Un film su Petljura, che lottò per l’indipendenza ucraina contro Rossi e Bianchi

20 Set 2018 16:59 - di Vincenzo Fratta

È da qualche giorno nelle sale delle principali città ucraine il nuovo film del regista Oles Yanckuk «Diario segreto di Simon Petljura», che narra la storia dell’uomo di stato che guidò la battaglia per l’indipendenza del suo paese dopo la Rivoluzione russa del 1917 e che divenne presidente della (prima) Repubblica Nazionale Ucraina nel febbraio del 1919.

Symon Vasyl’ovyč Petljura nacque a Poltava il 10 maggio 1879 da una famiglia di estrazione cosacca. Prima di diventare capo dello Stato fu pubblicista, scrittore giornalista e uomo politico di spicco nel Direttorio della Rada ucraina.

La Repubblica da lui guidata ebbe un’esistenza breve, appena venti mesi. Dopo aver costretto alla fuga l’atamano Skoropadskij, sostenuto dai tedeschi nei pochi mesi trascorsi dalla resa della Russia agli Imperi Centrali con il trattato di Brest-Litovsk del marzo 1918 a quella della Germania alla Triplice Intesa nel novembre dello stesso anno, Petljura dovette tenere a bada i polacchi nella Galizia e i romeni nella Bucovina. Ma soprattutto dovette combattere contro l’Armata Rossa di Lev Trotsky che scendeva da nord e l’armata Bianca filo monarchica di Anton Denikin che saliva da sud. Inoltre, nella parte meridionale dell’Ucraina, si dovevano anche fare i conti con le forze militari capeggiate dall’anarchico Nestor Macho.
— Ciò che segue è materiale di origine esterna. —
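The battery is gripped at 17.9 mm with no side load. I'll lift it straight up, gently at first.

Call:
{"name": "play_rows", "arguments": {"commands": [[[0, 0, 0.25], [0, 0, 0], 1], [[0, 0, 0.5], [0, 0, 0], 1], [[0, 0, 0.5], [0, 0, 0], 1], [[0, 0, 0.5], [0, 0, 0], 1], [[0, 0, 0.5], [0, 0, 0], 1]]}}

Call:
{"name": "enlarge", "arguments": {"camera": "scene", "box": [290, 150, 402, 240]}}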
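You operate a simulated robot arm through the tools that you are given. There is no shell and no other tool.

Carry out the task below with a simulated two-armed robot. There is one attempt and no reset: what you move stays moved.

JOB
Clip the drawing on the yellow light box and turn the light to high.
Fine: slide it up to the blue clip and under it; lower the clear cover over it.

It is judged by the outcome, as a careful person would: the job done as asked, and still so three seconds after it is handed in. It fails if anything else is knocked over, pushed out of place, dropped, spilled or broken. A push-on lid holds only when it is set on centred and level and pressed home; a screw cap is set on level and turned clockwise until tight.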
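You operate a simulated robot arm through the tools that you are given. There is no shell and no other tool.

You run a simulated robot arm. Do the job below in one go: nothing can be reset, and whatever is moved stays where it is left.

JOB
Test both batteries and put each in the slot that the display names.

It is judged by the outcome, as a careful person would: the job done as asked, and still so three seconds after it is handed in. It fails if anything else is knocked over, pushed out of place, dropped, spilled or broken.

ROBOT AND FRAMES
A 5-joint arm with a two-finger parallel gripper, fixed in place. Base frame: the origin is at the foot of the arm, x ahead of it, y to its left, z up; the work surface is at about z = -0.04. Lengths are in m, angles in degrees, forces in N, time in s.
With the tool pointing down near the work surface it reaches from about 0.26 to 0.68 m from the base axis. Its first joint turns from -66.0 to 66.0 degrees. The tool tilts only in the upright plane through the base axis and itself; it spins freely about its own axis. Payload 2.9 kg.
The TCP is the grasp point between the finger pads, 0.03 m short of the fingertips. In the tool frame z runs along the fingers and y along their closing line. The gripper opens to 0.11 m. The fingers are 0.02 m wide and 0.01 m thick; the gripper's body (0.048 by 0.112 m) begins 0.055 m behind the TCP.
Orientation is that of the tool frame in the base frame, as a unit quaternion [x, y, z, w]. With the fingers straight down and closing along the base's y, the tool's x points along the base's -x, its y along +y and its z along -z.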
Sia i Bianchi sia i Rossi non intendevano accettare l’indipendenza dell’Ucraina, mentre i guerriglieri di Machno erano pronti a dar battaglia a chiunque minacciasse il loro territorio. Gli anarchici finiranno per collaborare con l’Armata Rossa e contribuiranno alla sconfitta dei Bianchi per poi essere anch’essi annientati dai bolscevichi. Se gli altri contendenti avessero compreso le conseguenze che la vittoria dei sovietici avrebbe comportato negli anni a venire, in termini di sofferenze, vittime e perdita della libertà per l’Ucraina e la stessa Russia, e avessero unito le forze, invece di farsi sconfiggere uno per volta dall’Armata Rossa, probabilmente la storia avrebbe preso un altro corso.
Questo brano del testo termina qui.